Obama team works on bank rescue, private money eyed
WASHINGTON (Reuters) - The Obama administration on Monday was nailing down details of a bank rescue plan expected to offer incentives to lure private investors into buying bad debts undermining the financial system and the economy.
U.S. Treasury officials were expected to brief congressional committee staffers on the plan on Monday evening, with Treasury Secretary Timothy Geithner scheduled to outline it publicly at 11 a.m. on Tuesday.
The plan and the administration's economic stimulus program are pillars of President Barack Obama's strategy for tackling the deepest U.S. financial crisis since the Great Depression.
A top White House aide said the administration will push private investors to buy compromised mortgage-related assets that are clogging bank balance sheets.
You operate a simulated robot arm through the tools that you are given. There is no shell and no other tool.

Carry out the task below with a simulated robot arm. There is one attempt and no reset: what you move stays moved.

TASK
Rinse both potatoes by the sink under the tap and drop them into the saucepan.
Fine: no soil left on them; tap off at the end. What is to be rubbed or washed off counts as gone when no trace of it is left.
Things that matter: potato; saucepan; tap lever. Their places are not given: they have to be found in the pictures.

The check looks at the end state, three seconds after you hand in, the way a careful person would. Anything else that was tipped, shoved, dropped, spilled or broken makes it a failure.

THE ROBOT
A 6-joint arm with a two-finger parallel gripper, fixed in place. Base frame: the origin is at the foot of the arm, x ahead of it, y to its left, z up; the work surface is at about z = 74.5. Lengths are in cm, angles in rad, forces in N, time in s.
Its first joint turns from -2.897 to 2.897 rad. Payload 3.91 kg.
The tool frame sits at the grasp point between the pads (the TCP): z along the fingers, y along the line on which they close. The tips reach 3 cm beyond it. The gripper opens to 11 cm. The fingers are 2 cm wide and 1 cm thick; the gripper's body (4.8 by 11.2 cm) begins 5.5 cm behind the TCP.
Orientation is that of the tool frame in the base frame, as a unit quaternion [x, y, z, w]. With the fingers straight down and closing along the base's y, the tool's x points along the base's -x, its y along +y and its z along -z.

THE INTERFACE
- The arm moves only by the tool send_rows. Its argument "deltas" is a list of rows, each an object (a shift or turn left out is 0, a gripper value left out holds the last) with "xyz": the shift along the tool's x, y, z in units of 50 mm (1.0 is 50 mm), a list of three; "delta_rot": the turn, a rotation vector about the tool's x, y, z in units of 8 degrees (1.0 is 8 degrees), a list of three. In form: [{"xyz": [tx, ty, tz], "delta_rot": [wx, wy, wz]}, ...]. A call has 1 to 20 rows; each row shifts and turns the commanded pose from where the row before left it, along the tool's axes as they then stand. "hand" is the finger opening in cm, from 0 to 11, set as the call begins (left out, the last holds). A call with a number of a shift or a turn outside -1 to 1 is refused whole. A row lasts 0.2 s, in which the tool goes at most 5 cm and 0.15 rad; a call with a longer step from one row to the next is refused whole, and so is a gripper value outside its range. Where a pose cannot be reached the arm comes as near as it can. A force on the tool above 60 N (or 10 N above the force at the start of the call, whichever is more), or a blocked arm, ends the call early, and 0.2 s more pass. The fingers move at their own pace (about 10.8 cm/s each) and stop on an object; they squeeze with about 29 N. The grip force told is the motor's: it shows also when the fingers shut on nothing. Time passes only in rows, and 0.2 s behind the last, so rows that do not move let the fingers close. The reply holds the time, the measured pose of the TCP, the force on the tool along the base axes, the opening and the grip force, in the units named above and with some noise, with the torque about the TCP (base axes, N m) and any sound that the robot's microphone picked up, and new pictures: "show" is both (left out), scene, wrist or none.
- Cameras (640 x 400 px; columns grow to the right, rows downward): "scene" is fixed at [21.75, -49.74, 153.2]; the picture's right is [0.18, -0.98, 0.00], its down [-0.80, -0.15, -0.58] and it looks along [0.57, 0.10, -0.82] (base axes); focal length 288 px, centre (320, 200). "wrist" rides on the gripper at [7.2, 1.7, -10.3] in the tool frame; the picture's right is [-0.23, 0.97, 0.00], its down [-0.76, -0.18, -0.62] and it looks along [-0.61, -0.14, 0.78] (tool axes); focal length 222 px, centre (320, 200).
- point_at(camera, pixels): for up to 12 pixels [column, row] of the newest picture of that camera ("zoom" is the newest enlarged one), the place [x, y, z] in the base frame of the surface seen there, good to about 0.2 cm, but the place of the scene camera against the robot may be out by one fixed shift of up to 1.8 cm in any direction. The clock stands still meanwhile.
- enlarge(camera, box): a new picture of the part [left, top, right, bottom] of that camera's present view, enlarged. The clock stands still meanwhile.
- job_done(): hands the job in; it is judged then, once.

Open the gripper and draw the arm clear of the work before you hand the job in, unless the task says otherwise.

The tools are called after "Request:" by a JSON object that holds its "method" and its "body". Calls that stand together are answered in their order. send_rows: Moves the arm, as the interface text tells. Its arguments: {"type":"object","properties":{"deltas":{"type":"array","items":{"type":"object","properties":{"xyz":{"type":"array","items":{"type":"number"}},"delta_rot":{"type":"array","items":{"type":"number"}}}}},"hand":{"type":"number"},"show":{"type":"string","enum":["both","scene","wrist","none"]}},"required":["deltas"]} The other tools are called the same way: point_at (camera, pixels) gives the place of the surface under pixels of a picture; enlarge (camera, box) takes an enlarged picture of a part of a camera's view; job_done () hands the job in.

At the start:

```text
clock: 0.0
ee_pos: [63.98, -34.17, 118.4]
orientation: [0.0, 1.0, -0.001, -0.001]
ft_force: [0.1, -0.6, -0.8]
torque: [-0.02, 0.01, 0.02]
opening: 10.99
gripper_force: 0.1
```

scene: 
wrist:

"Government capital is a last resort, and wherever possible, we want to catalyze the private sector to take responsibility for a situation that in many ways was created in the private sector," National Economic Council Director Lawrence Summers said on CNN.
Financial sector lobbyists said they doubt the Treasury is ready at this point to unveil a plan with the level of detail being sought by much of the banking community and Wall Street.
Major banks and Wall Street want the government to buy distressed assets off their balance sheets, but the administration has struggled with pricing the assets in a way that helps the banks while also being fair to taxpayers.
Summers said on Sunday the administration believes that with the right kinds of government guarantees and financing, the government can bring in "substantial" private capital. Continued...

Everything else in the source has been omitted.